Vie politique en côte d’ivoire : Le temps de Gbagbo est passé

S’il avait été une danse, ceux qui exécuteraient ses pas, de nos jours, seraient regardés par les générations présentes comme des « démodés ». S’il avait été un style de vêtement, ceux qui arboreraient cette tenue seraient pris aujourd’hui pour des ringards. Laurent Gbagbo, car c’est de lui qu’il s’agit, est passé de mode. Il ne fait plus rêver. Son discours se situe désormais, à mille lieues des préoccupations des Ivoiriens. Sa méthode de gestion des hommes et des affaires publiques ne sont pas celles d’un dirigeant moderne. Il n’est pas l’homme qui peut faire entrer la Côte d’Ivoire dans cette ère de haute technologie où tout va vite, où la concurrence est rude. Gbagbo est arrivé au pouvoir au moment où on ne l’attendait plus. Parvenu à ses fins, c’est-à-dire au pouvoir, contre toute attente, il n’a pas su rattraper le temps. Il n’a ni recadré son discours, ni emprunté des instruments modernes de gestion.

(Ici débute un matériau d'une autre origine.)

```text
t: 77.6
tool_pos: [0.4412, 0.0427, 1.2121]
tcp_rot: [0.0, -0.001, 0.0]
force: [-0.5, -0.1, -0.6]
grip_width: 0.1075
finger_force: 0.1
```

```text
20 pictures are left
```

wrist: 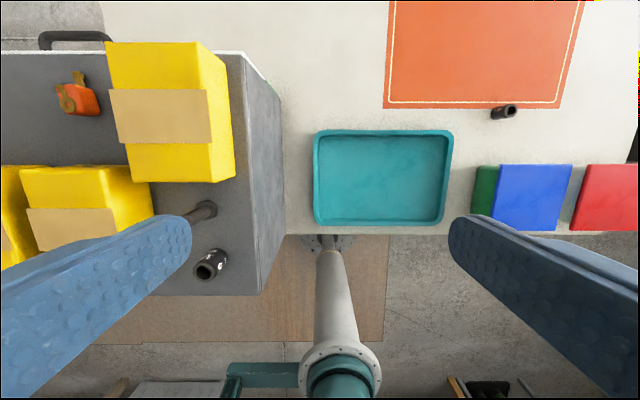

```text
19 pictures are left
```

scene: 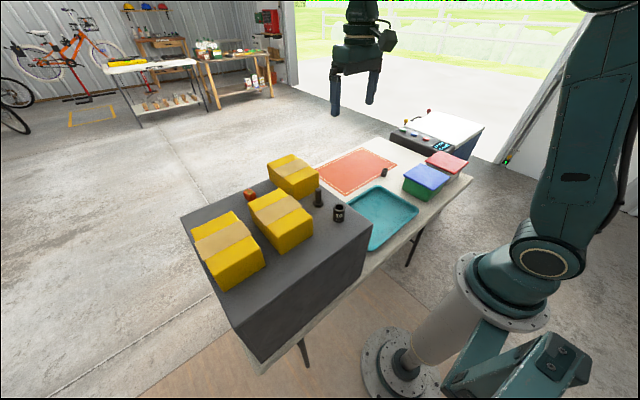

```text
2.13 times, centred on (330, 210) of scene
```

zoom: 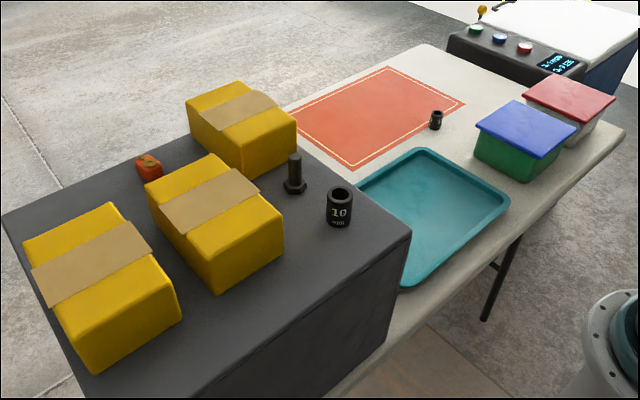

En effet, en avril 90, quand le pays retourne au multipartisme, Laurent Gbagbo est vu comme le principal artisan de ce changement de système. Il n’avait pas été le seul acteur de ce retour. Avec lui, l’opinion nationale citait Bernard Zadi Zaourou, Bamba Moriféré et Francis Wodié. Tous des professeurs d’université. Mais, la palme était revenue à Laurent Gbagbo, secrétaire général du FPI, parce qu’à l’époque, son discours était perçu comme celui de la rupture et surtout parce qu’il avait choisi, contrairement aux autres leaders, d’affronter à l’élection présidentielle, Félix Houphouët-Boigny. Cela faisait plus de 30 ans que le « Bélier de Yamoussoukro » régnait sans partage sur le pays. Son adversaire à une élection ne pouvait qu’incarner le changement ou constituer une alternative. A l’issue de cette consultation générale, le candidat du FPI a été crédité de 18% de voix, sans réaction de sa part. Le changement n’a donc pas pu se produire. Quand, trois ans après, en décembre 1993, Houphouët décède, ce n’est pas Gbagbo qui lui succède, mais plutôt Henri Konan Bédié, le dauphin constitutionnel. Une fois de plus, sans réaction du candidat malheureux à la dernière élection présidentielle. Premier décalage. Certes, la succession de Bédié maintenait le pays dans le système Houphouët, mais Bédié n’est pas Houphouët. S’il n’y a pas eu de changement de régime, il s’est quand même produit un changement d’homme. Pour la première fois en Côte d’Ivoire, depuis très longtemps, les Ivoiriens ont un président autre que Félix Houphouët-Boigny. En soi, c’était déjà une petite révolution. Mais comme successeur d’Houphouët, il en aura même un deuxième avec l’avènement du Général Guéi.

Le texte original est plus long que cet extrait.